[TASK DESCRIPTION]:
Collect each line of the records containing the string "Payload".
Start of INPUT ROWS
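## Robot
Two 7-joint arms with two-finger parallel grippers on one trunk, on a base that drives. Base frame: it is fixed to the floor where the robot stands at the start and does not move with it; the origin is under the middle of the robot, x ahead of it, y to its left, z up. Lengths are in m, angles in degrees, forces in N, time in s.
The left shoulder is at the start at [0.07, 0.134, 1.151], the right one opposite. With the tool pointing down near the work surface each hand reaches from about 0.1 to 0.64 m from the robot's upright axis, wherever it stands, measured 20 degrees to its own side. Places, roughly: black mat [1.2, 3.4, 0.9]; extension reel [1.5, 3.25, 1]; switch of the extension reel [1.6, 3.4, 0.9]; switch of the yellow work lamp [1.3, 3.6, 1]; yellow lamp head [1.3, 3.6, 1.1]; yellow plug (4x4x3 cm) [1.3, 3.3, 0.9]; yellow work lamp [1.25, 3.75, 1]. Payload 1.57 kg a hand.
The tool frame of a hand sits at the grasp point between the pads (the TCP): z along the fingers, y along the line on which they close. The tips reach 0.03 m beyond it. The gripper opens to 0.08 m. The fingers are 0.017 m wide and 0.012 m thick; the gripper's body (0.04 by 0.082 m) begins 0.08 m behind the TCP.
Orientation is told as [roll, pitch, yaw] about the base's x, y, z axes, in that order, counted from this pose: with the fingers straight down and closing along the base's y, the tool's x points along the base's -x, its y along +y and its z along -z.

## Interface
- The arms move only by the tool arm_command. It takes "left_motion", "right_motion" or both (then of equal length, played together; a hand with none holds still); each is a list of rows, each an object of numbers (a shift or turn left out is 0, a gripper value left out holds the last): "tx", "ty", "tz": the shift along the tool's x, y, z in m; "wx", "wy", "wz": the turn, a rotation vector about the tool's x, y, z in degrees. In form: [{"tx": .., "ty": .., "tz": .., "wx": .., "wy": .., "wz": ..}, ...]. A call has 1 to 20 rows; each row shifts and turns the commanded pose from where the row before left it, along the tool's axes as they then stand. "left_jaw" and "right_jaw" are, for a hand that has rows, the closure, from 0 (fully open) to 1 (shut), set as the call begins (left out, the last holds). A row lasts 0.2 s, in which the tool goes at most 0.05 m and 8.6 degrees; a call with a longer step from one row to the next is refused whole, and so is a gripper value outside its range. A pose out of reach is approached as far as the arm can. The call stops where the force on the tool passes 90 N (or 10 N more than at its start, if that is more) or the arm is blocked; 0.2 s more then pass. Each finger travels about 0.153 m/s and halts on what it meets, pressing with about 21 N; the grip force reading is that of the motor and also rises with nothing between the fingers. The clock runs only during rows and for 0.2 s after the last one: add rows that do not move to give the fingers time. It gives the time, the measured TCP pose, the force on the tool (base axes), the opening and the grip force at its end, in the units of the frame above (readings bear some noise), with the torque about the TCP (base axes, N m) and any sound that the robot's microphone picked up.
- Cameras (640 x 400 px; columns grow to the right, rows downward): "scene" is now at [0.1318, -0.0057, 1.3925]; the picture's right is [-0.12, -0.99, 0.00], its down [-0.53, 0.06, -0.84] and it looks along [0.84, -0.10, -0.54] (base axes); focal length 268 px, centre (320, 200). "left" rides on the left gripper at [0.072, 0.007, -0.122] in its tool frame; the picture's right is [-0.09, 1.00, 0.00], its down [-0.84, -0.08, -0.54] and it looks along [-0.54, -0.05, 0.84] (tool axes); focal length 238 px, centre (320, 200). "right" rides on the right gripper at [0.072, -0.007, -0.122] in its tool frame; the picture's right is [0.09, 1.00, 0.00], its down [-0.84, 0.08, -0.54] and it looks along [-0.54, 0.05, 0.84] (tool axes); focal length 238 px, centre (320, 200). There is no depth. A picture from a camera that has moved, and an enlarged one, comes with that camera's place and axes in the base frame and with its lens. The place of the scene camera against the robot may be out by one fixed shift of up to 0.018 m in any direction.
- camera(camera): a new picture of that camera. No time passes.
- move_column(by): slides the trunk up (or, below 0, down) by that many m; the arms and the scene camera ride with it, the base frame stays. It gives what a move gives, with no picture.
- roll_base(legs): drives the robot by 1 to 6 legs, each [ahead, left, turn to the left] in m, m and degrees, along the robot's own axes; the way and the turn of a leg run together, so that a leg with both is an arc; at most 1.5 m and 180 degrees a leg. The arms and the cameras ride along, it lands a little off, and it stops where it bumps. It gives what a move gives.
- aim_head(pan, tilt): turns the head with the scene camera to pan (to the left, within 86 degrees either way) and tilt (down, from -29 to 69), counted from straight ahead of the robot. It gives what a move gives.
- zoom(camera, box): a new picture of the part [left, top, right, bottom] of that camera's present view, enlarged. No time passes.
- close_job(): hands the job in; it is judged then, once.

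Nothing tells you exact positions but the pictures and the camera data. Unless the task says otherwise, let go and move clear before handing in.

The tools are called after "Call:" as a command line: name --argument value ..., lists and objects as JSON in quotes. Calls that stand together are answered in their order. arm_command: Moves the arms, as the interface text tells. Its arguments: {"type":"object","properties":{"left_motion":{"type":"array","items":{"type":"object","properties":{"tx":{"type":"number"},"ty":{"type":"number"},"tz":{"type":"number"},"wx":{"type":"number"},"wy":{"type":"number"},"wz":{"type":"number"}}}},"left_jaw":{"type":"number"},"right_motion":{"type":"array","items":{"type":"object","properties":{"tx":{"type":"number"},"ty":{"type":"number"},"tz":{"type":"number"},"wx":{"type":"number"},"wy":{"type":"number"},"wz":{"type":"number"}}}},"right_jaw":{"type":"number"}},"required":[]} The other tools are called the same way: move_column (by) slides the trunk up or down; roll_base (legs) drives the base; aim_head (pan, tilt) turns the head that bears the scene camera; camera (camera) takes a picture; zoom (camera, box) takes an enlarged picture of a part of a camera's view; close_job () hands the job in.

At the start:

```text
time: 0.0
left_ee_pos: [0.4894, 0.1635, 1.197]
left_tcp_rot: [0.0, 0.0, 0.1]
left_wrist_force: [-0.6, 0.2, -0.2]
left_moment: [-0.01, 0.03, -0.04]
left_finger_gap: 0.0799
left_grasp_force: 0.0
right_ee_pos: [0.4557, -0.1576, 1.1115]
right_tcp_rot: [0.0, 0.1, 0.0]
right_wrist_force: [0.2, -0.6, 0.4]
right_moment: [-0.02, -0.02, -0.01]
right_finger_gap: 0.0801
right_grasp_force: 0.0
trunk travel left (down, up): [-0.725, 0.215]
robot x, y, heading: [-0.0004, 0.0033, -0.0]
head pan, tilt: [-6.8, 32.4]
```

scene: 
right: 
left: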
End of INPUT ROWS
Start of INPUT ROWS
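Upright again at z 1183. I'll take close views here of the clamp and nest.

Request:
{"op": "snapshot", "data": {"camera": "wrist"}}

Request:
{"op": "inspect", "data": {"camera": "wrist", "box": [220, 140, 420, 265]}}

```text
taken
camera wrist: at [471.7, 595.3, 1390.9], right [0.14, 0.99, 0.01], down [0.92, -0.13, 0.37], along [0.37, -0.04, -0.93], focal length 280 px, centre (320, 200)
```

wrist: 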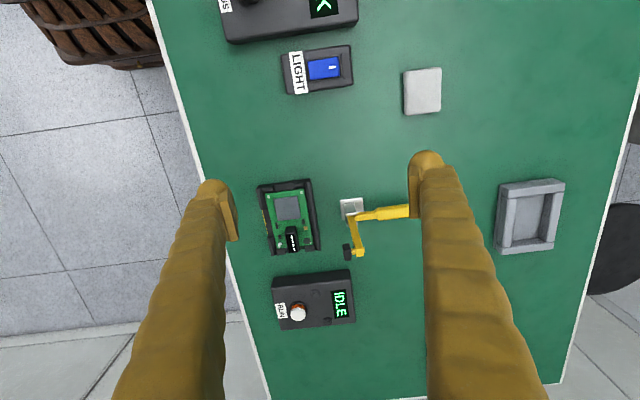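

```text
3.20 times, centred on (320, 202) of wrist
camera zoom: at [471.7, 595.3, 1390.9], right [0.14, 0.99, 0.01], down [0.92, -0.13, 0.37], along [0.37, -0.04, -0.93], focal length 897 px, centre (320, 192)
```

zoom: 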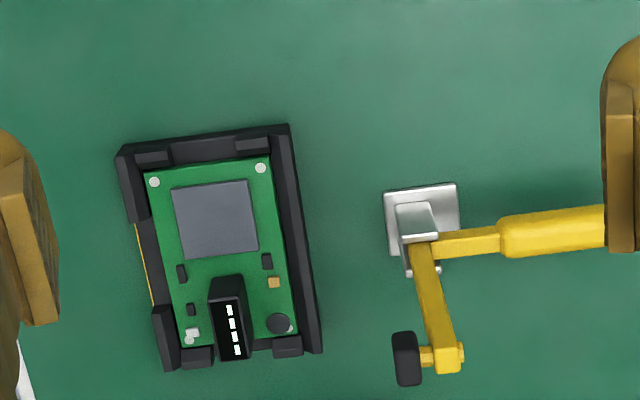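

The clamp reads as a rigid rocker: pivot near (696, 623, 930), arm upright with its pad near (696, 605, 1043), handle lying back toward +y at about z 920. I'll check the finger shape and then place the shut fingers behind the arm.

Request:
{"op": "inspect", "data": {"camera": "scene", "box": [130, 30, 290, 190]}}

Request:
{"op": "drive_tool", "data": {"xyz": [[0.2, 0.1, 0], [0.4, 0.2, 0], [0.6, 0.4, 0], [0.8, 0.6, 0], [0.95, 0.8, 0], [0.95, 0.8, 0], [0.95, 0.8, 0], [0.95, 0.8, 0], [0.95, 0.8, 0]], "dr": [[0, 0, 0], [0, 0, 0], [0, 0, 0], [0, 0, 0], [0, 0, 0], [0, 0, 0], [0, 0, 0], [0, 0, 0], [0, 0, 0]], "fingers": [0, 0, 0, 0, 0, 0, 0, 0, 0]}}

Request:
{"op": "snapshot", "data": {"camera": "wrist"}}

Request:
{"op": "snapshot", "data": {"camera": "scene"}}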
End of INPUT ROWS
Start of INPUT ROWS
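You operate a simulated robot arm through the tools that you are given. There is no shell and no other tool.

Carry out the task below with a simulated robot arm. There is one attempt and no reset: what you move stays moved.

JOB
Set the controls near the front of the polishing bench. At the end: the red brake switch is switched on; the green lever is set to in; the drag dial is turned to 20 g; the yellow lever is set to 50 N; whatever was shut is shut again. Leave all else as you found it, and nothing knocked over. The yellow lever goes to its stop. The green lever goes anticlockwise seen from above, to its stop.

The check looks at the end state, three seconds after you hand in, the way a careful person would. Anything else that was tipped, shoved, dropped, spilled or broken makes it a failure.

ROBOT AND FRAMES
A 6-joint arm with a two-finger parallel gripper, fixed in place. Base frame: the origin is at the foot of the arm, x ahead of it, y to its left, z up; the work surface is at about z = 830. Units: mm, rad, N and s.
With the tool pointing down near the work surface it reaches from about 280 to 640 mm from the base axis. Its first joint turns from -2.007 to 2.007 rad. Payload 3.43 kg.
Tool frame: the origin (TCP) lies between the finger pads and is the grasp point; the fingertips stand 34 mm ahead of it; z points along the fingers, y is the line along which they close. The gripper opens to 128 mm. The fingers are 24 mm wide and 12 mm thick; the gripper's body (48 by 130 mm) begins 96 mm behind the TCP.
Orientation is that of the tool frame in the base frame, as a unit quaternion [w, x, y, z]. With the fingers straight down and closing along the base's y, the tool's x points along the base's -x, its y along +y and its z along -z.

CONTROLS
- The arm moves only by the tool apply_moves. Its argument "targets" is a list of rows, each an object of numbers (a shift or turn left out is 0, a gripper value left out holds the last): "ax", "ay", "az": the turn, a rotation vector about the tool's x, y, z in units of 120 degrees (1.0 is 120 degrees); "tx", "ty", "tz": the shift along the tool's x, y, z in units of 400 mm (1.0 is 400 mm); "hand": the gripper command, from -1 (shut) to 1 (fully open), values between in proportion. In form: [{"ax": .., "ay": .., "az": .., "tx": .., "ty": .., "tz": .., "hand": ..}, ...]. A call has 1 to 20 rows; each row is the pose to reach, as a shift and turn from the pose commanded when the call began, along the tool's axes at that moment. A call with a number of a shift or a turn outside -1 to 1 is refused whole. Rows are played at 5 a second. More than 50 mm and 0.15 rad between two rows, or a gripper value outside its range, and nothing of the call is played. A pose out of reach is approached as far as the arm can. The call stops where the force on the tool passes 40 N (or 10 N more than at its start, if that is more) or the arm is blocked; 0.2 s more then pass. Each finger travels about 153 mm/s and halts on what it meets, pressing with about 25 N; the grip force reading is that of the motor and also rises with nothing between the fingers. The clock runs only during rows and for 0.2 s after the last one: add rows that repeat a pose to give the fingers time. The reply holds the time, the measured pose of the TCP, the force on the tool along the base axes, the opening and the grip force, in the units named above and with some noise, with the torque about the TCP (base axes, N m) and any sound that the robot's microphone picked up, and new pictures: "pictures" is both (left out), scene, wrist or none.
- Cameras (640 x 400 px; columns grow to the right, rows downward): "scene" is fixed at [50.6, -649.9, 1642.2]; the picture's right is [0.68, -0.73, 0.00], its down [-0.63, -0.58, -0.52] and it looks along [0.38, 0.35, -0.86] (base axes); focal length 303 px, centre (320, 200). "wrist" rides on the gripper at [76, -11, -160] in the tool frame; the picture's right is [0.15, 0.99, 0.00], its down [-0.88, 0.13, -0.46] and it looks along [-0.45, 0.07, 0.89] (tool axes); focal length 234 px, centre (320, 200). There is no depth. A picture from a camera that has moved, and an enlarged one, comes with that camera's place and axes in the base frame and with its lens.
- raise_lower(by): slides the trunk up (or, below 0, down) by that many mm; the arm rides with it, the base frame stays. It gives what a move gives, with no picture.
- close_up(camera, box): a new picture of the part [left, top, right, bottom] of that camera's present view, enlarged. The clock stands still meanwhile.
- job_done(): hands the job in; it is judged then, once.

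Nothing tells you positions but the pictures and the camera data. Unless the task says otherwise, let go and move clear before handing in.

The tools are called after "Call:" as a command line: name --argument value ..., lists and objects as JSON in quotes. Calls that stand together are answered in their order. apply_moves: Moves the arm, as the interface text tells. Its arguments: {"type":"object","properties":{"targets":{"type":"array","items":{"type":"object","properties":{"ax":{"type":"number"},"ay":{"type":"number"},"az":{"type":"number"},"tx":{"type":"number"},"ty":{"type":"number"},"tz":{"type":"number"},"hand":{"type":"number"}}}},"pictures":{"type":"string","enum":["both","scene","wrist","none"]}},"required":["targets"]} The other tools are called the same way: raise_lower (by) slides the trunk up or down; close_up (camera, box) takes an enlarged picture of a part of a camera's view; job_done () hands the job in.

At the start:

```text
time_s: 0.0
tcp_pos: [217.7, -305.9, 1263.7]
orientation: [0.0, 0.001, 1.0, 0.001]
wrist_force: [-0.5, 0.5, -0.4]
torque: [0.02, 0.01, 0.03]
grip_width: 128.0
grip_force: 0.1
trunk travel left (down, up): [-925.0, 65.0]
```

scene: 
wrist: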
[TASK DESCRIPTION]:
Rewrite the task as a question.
End of INPUT ROWS
[THE SOLUTION]:
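The left shoulder is at the start at [0.07, 0.134, 1.151], the right one opposite. With the tool pointing down near the work surface each hand reaches from about 0.1 to 0.64 m from the robot's upright axis, wherever it stands, measured 20 degrees to its own side. Places, roughly: black mat [1.2, 3.4, 0.9]; extension reel [1.5, 3.25, 1]; switch of the extension reel [1.6, 3.4, 0.9]; switch of the yellow work lamp [1.3, 3.6, 1]; yellow lamp head [1.3, 3.6, 1.1]; yellow plug (4x4x3 cm) [1.3, 3.3, 0.9]; yellow work lamp [1.25, 3.75, 1]. Payload 1.57 kg a hand.
With the tool pointing down near the work surface it reaches from about 280 to 640 mm from the base axis. Its first joint turns from -2.007 to 2.007 rad. Payload 3.43 kg.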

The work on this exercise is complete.